■ What the task asks:
Please print the full listing exactly. Use a numbered list and skip empty lines.

━━━━━━━━━━━━━━━━

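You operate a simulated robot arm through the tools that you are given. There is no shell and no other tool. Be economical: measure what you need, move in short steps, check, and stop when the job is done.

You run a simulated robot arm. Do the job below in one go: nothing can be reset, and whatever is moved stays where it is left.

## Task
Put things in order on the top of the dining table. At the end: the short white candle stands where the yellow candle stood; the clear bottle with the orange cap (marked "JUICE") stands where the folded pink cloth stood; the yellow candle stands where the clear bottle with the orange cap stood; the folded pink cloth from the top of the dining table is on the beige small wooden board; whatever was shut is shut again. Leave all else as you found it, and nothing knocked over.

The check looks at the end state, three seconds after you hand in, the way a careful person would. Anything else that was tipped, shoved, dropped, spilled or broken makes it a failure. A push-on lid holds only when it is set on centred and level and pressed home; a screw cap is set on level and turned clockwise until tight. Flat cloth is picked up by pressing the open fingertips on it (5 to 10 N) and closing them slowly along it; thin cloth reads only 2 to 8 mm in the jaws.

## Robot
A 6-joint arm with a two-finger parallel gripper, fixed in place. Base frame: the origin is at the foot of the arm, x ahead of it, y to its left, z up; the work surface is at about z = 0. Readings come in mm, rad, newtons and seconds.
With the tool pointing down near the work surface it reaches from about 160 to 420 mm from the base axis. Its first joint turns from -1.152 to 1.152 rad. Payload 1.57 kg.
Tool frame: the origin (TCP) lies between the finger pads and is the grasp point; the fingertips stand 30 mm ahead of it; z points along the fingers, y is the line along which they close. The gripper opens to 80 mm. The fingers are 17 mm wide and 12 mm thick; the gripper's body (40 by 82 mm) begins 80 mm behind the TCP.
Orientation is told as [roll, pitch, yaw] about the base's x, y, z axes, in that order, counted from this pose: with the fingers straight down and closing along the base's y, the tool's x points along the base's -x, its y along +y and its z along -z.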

━━━━━━━━━━━━━━━━

■ Output for this task:
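1. You operate a simulated robot arm through the tools that you are given. There is no shell and no other tool. Be economical: measure what you need, move in short steps, check, and stop when the job is done.
2. You run a simulated robot arm. Do the job below in one go: nothing can be reset, and whatever is moved stays where it is left.
3. ## Task
4. Put things in order on the top of the dining table. At the end: the short white candle stands where the yellow candle stood; the clear bottle with the orange cap (marked "JUICE") stands where the folded pink cloth stood; the yellow candle stands where the clear bottle with the orange cap stood; the folded pink cloth from the top of the dining table is on the beige small wooden board; whatever was shut is shut again. Leave all else as you found it, and nothing knocked over.
5. The check looks at the end state, three seconds after you hand in, the way a careful person would. Anything else that was tipped, shoved, dropped, spilled or broken makes it a failure. A push-on lid holds only when it is set on centred and level and pressed home; a screw cap is set on level and turned clockwise until tight. Flat cloth is picked up by pressing the open fingertips on it (5 to 10 N) and closing them slowly along it; thin cloth reads only 2 to 8 mm in the jaws.
6. ## Robot
7. A 6-joint arm with a two-finger parallel gripper, fixed in place. Base frame: the origin is at the foot of the arm, x ahead of it, y to its left, z up; the work surface is at about z = 0. Readings come in mm, rad, newtons and seconds.
8. With the tool pointing down near the work surface it reaches from about 160 to 420 mm from the base axis. Its first joint turns from -1.152 to 1.152 rad. Payload 1.57 kg.
9. Tool frame: the origin (TCP) lies between the finger pads and is the grasp point; the fingertips stand 30 mm ahead of it; z points along the fingers, y is the line along which they close. The gripper opens to 80 mm. The fingers are 17 mm wide and 12 mm thick; the gripper's body (40 by 82 mm) begins 80 mm behind the TCP.
10. Orientation is told as [roll, pitch, yaw] about the base's x, y, z axes, in that order, counted from this pose: with the fingers straight down and closing along the base's y, the tool's x points along the base's -x, its y along +y and its z along -z.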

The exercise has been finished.